Students and staff can now only smoke in designated areas, per the official rollout of UR’s tobacco ban last Tuesday. And so far, it’s been a smooth transition.

“In fact we are seeing good compliance,” said Director of Public Safety Mark Fischer.

The ban, announced by University President Joel Seligman last year, includes the 30 feet surrounding all buildings on the River Campus, which previously had been the outer boundary for smokers.

The policy has received some push-back — from fiery Facebook discussion to IMPACT petitions — but its advocates believe it will be a success.

“With all of the effort to move our campus towards a smoke-free environment and now in the initial stages of implementation, I see a successful long-term outcome even though we will all have to adapt to the change,” said senior Rebecca Block, who serves on the Student Health Advisory Committee.

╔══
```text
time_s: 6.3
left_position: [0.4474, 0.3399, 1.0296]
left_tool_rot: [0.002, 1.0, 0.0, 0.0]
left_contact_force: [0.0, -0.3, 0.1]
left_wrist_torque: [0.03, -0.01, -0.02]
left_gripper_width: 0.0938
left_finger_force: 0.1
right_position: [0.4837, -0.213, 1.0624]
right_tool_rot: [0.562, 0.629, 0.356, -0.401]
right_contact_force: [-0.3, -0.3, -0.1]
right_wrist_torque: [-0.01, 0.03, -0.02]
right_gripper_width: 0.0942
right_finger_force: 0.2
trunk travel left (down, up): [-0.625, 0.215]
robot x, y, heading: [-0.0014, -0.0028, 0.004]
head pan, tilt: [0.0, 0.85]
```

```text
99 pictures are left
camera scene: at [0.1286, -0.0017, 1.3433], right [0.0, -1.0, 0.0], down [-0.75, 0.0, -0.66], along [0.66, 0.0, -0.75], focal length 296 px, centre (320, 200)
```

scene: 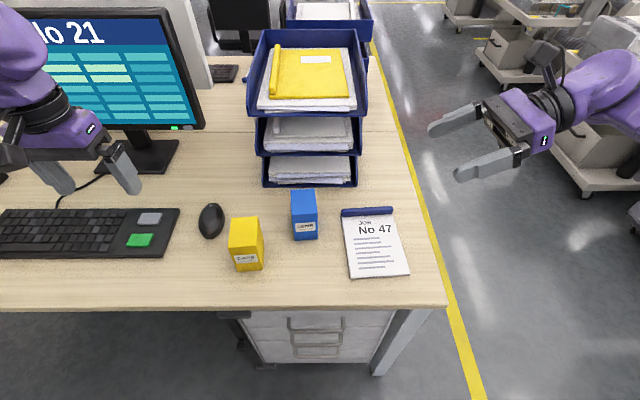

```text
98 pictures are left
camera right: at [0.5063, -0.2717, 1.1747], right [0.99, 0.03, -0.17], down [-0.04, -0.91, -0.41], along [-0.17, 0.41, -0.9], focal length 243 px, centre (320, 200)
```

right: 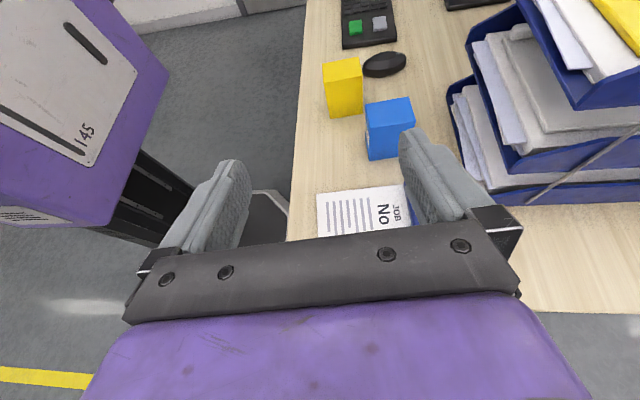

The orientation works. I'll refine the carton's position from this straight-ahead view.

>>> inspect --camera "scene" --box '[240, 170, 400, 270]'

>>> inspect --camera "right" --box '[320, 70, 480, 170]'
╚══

And according to Tristan Ford, another committee member who graduated in May, the policy does indeed reflect the desires of the student body.

“UHS conducts regular surveys that have consistently found the majority of students would prefer either a completely tobacco-free campus or at least a campus with smoking restricted to designated smoking areas,” he told the Campus Times.

Some of the questions that cropped up in the original discussions on the smoking ban have been left unanswered.

Ulrik Soderstrom, who was a member of SA before he graduated in 2016, said that the University Health Services survey used faulty methods that ignored the large segment of the international student community that smokes, in addition to campus workers who smoke.

“The ban is a disgrace to students’ voices, the University staff’s voices, and will go unimplemented,” he said.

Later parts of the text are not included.